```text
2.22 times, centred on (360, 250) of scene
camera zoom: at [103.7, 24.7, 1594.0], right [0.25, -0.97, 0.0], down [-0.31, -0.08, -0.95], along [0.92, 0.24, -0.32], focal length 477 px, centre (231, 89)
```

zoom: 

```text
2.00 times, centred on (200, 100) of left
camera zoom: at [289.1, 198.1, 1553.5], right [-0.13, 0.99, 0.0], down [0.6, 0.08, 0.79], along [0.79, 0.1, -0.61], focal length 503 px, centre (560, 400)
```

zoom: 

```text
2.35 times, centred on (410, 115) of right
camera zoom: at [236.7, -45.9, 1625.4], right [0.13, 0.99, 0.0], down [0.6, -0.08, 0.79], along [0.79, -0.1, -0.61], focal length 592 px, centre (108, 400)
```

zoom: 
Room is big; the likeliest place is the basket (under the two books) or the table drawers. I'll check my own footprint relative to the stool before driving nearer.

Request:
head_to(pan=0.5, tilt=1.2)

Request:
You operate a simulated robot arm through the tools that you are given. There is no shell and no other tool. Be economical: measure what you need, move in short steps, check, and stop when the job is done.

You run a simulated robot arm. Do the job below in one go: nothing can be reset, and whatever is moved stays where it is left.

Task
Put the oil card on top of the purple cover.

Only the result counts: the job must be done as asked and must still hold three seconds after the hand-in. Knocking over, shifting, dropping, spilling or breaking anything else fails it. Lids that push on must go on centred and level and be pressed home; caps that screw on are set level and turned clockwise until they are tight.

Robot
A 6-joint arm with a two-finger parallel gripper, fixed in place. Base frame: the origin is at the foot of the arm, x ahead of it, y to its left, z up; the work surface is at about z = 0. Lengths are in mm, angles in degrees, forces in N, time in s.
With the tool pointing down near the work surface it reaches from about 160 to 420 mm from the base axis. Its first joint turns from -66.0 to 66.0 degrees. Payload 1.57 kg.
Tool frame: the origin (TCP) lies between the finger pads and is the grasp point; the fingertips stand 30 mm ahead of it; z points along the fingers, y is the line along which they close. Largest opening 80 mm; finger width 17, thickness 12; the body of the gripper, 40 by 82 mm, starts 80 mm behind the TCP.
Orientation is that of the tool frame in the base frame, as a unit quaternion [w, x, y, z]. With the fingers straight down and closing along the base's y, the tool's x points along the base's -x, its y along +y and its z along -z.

________________________

» **TASK PROMPT**: Using the material above, reproduce exactly the line that contains "With the tool" and all lines after it through the last one, and only those. Put a running number in front of each line and drop blank lines.

» **ANSWER BELOW**:
1. With the tool pointing down near the work surface it reaches from about 160 to 420 mm from the base axis. Its first joint turns from -66.0 to 66.0 degrees. Payload 1.57 kg.
2. Tool frame: the origin (TCP) lies between the finger pads and is the grasp point; the fingertips stand 30 mm ahead of it; z points along the fingers, y is the line along which they close. Largest opening 80 mm; finger width 17, thickness 12; the body of the gripper, 40 by 82 mm, starts 80 mm behind the TCP.
3. Orientation is that of the tool frame in the base frame, as a unit quaternion [w, x, y, z]. With the fingers straight down and closing along the base's y, the tool's x points along the base's -x, its y along +y and its z along -z.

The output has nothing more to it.